-- START OF Records for the exercise --

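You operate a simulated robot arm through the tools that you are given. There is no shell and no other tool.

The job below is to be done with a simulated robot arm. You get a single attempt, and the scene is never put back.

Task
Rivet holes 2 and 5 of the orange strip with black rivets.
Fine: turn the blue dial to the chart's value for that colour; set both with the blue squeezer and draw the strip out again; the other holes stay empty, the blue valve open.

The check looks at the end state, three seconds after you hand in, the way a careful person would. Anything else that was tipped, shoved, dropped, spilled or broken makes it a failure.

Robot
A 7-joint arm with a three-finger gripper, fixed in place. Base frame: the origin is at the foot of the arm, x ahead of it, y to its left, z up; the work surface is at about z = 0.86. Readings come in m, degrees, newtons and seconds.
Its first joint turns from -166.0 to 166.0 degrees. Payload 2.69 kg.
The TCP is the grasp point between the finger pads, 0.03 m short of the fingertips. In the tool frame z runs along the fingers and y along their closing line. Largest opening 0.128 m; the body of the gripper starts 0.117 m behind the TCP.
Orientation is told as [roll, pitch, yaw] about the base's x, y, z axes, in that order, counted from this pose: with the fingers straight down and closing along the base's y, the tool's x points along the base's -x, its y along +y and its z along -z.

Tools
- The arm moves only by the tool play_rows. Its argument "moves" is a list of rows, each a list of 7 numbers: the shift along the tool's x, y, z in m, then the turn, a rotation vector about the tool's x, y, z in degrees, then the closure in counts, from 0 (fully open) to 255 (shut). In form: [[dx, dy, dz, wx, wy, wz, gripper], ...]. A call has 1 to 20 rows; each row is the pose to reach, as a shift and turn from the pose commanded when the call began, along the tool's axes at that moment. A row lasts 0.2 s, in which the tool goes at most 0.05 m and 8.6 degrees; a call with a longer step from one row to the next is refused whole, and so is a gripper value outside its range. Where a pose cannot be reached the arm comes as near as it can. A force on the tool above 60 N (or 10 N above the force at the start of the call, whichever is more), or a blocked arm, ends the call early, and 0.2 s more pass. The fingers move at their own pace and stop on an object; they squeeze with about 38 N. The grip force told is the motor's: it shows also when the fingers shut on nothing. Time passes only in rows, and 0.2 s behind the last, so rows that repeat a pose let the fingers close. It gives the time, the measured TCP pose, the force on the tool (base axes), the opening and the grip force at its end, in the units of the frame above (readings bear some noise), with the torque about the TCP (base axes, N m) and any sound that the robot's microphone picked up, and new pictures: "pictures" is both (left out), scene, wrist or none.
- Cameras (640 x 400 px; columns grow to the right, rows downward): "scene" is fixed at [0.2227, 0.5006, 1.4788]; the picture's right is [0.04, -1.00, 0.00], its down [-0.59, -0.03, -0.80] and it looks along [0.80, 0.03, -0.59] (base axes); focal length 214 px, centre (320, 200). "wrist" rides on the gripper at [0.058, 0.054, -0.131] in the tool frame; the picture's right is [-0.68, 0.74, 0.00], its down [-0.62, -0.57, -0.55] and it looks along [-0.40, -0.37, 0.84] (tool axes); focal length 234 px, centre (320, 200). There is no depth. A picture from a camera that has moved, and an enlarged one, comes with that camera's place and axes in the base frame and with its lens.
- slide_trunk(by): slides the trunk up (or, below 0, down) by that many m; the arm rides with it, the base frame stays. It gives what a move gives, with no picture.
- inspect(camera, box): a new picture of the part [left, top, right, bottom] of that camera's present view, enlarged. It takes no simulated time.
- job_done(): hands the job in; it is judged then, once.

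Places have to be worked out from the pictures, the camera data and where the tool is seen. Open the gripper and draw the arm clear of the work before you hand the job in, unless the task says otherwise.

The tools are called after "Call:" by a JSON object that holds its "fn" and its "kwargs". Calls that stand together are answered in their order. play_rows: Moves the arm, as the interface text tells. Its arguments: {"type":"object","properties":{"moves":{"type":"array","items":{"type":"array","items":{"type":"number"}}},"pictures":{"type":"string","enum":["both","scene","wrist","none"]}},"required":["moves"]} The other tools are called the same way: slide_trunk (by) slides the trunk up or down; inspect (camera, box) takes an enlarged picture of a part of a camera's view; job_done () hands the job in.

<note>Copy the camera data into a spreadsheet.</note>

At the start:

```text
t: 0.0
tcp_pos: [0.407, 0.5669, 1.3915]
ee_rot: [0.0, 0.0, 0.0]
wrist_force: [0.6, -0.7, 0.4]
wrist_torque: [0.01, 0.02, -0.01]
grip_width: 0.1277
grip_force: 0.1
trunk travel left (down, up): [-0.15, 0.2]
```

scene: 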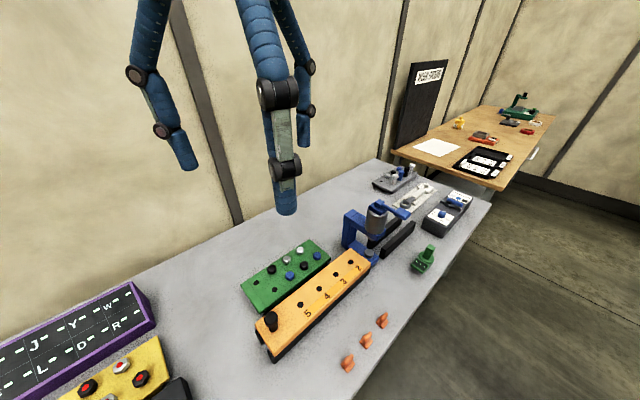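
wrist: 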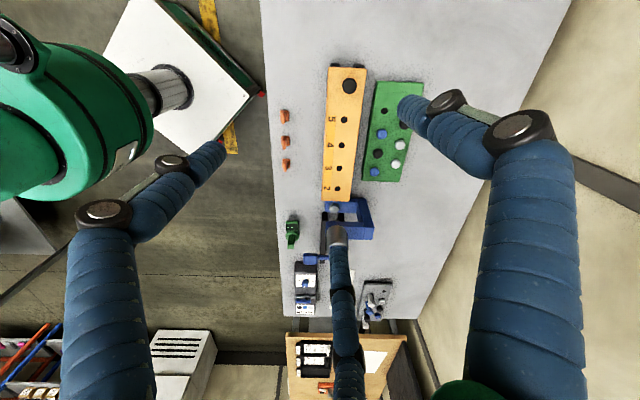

-- END OF Records for the exercise --
-- START OF Records for the exercise --

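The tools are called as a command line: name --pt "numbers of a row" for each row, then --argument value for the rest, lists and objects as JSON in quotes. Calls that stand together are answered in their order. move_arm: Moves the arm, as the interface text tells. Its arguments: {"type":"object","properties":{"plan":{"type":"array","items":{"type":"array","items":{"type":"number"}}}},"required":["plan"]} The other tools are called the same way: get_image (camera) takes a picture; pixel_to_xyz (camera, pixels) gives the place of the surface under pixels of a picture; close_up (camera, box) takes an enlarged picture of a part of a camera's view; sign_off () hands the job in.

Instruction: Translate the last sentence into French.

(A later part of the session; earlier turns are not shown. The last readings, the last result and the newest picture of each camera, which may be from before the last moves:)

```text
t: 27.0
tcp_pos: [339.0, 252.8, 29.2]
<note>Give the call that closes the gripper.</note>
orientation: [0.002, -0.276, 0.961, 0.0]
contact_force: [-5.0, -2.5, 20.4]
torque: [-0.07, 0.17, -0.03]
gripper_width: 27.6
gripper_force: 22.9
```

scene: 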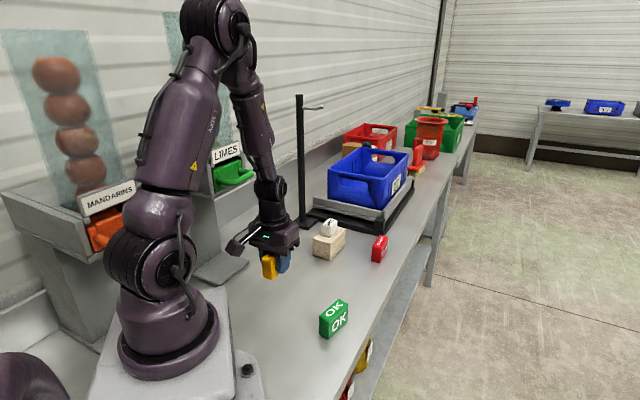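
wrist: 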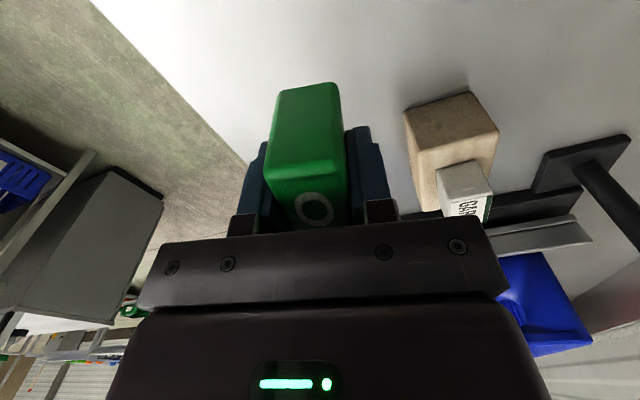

-- END OF Records for the exercise --

Description of the task – List all lines from the entries that include the word "turns".

The response –
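Its first joint turns from -166.0 to 166.0 degrees. Payload 2.69 kg.
(A later part of the session; earlier turns are not shown. The last readings, the last result and the newest picture of each camera, which may be from before the last moves:)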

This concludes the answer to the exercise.